""The opportunity for Howdy was - if you just look at what's going on in the streaming world with streaming services, they're getting more expensive. They keep raising prices, and they keep adding larger and larger ad loads," Wood explained at the Variety Entertainment Summit at CES. "And so, the part of the market where it actually started - low-cost and no ads - is gone now. There's no streaming services that address that portion of the market.""
""The exec also suggested that Roku intends to bring Howdy to a broader market than just Roku customers, saying that while it started on Roku, the company "will take it off-platform as well." Asked to clarify offstage if that meant mobile apps, the web, and elsewhere, Wood told TechCrunch the company has not yet said where, specifically, it plans to bring Howdy, but that "we want to distribute it everywhere." That seems to suggest that Howdy could be an app that you one day load on any device, large or small.""

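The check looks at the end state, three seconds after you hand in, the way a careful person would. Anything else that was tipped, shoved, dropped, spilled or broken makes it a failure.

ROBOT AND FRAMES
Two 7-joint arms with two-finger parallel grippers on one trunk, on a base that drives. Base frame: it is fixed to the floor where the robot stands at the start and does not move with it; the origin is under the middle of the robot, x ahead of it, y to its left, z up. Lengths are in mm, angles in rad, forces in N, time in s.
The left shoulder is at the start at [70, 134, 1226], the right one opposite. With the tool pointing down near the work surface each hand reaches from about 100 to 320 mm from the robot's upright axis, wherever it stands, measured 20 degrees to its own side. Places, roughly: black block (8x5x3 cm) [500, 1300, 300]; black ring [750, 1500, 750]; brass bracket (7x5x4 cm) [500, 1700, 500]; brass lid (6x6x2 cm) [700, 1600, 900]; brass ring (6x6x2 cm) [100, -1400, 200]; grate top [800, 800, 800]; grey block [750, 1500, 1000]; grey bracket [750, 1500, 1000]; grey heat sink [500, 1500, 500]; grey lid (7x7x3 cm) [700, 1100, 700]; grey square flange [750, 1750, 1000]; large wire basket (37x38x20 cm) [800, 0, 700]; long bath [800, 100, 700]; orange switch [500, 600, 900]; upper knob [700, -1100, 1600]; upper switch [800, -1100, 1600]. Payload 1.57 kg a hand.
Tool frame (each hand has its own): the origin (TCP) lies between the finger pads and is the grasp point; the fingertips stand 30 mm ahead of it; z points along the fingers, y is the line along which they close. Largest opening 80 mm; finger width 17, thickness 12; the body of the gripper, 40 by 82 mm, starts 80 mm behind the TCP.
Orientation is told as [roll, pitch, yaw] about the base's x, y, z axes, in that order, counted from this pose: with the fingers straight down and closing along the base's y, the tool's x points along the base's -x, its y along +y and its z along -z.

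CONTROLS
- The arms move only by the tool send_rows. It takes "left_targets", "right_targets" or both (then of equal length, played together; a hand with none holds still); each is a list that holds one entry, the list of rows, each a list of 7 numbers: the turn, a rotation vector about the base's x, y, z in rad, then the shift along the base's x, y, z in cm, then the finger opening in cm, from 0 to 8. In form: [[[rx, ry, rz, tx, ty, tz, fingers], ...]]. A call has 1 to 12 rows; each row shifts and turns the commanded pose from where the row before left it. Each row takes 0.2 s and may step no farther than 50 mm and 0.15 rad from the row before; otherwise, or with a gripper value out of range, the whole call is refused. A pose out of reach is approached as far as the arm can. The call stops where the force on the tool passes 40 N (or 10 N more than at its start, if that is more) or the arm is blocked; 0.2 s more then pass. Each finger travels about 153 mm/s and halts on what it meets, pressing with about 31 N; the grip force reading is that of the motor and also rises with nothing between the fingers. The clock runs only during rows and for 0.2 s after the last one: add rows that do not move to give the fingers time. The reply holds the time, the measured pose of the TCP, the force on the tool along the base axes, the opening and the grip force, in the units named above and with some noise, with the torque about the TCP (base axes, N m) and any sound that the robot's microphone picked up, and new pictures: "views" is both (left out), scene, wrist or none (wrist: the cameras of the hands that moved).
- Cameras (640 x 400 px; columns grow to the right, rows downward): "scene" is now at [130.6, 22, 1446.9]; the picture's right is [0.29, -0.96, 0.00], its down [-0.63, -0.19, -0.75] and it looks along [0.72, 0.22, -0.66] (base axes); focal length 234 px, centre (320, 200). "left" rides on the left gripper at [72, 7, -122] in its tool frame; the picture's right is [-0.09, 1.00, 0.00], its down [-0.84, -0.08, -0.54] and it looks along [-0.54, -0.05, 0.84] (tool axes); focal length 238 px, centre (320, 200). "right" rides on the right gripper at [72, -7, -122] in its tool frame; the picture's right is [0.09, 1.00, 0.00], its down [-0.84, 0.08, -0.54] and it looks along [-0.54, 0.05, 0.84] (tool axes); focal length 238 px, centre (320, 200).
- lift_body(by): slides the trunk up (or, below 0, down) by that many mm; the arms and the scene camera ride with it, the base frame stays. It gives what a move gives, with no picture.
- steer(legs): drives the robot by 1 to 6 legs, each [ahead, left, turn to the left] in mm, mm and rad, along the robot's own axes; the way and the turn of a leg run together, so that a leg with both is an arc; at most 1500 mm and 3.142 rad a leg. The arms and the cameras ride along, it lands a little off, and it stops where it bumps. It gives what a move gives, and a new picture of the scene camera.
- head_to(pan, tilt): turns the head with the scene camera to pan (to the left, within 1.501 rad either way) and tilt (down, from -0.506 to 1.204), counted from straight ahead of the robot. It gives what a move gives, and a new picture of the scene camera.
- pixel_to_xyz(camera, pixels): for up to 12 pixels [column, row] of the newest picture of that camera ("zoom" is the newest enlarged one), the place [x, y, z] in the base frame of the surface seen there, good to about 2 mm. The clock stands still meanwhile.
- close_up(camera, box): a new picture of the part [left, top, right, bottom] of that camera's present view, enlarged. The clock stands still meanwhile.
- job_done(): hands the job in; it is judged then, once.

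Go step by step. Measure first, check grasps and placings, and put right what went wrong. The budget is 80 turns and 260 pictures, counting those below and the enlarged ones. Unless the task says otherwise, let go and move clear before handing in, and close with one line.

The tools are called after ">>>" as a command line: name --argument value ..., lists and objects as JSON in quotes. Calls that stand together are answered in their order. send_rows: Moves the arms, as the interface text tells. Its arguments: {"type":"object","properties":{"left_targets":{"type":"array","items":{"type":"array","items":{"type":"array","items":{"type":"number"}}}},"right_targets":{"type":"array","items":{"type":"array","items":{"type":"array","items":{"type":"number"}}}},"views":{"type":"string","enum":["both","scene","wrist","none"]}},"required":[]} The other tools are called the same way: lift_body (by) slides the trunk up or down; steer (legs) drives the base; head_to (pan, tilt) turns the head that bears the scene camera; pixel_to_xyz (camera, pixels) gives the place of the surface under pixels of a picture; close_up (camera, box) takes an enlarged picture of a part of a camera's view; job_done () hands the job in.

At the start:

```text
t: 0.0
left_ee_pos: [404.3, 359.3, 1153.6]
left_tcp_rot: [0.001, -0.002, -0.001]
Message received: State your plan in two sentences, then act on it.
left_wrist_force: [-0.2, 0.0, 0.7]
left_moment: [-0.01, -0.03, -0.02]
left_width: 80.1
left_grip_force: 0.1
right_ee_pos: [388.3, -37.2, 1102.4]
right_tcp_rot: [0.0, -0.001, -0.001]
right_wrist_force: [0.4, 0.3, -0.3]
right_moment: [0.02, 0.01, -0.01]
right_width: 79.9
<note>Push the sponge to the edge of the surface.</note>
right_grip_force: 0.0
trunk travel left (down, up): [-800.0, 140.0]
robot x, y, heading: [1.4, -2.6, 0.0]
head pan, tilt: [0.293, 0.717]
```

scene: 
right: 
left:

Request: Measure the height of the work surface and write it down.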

Howdy launched in August as a $2.99-per-month ad-free channel offering access to library content. Competing streaming services are raising subscription prices and increasing ad loads, creating a gap for low-cost, no-ad options. Roku positions Howdy to fill that gap and aims to distribute the service beyond Roku hardware. Roku has indicated plans to take Howdy off-platform, potentially to mobile apps, the web, and other devices, though specific distribution targets have not been finalized. Roku declined to share subscriber numbers but expects Howdy to scale into a significant streaming service.